## START

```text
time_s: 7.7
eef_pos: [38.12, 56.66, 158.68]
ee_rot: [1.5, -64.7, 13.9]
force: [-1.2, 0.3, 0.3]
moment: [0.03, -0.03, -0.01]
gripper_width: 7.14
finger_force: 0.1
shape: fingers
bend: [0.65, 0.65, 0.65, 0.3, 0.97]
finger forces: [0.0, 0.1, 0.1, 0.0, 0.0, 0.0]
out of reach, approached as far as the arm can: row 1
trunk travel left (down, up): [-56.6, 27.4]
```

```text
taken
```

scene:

## END

* **Problem to work on**
Every line of the data above should be reproduced word for word.

* **Reply to the exercise**
```text
time_s: 7.7
eef_pos: [38.12, 56.66, 158.68]
ee_rot: [1.5, -64.7, 13.9]
force: [-1.2, 0.3, 0.3]
moment: [0.03, -0.03, -0.01]
gripper_width: 7.14
finger_force: 0.1
shape: fingers
bend: [0.65, 0.65, 0.65, 0.3, 0.97]
finger forces: [0.0, 0.1, 0.1, 0.0, 0.0, 0.0]
out of reach, approached as far as the arm can: row 1
trunk travel left (down, up): [-56.6, 27.4]
```

```text
taken
```

scene:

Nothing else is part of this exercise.